La crescita è un processo piuttosto complesso che reca la sua complessità nell’etimologia stessa del termine.

Crescere deriva infatti dal latino e dalla stessa radice di “creare”: cresco, quindi creo.

Diventando più grande, sviluppo (si spera in meglio ovvero nella migliore delle loro possibilità), le mie qualità.

Crescendo, creo la versione migliore di me.

La crescita non è soltanto un processo legato all’accrescimento -ad esempio- delle parti del proprio corpo (altezza, peso, forma), ma indica un processo (creativo) che si situa al confine tra l’ambiente e l’organismo.

Tra me e l’ambiente (fisico) e il campo psicologico in cui sono immerso, si situa quel processo creativo che permette crescita, sviluppo e creazione del mio Io.

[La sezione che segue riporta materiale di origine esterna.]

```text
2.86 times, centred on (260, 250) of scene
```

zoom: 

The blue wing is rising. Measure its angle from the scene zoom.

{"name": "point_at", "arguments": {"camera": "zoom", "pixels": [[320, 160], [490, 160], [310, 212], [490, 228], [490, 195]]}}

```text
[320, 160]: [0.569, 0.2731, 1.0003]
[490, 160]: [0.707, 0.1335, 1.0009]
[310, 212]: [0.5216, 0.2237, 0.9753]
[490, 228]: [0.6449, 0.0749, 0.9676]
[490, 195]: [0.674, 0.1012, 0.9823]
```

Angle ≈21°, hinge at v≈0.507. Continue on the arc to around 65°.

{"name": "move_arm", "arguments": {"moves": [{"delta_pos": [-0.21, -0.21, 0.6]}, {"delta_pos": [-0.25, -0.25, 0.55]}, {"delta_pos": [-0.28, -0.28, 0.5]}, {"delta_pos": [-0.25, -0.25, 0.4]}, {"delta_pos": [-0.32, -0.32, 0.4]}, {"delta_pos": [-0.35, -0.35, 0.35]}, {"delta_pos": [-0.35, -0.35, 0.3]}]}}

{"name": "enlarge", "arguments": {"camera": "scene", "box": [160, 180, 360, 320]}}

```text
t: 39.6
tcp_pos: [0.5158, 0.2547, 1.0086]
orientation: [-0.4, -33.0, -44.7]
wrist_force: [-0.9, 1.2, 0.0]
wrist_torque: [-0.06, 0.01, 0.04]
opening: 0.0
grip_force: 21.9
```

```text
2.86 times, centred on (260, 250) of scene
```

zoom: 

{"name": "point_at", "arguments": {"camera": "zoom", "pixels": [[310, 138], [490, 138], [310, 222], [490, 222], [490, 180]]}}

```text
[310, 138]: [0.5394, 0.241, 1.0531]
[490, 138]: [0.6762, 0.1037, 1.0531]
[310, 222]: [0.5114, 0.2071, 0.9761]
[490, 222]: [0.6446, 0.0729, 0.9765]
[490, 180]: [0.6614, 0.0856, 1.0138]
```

Crescere è un atto di fiducia; ci si fida e affida a sé stessi certo, ma anche (e soprattutto) al prossimo.

I genitori che chiedono una consultazione per i propri bambini, portandoli in studio come fossero pezzi di un puzzle da riunire/comporre, perdono la fiducia nei propri bambini.

Il disagio va riconosciuto e accolto ma va -per prima cosa- rispettato.

Troppi genitori pensano ai figli come “giocattoli rotti”, dimenticando che l’elicitazione di un disagio è una richiesta silenziosamente urlata che merita ora, dal genitore, fiducia.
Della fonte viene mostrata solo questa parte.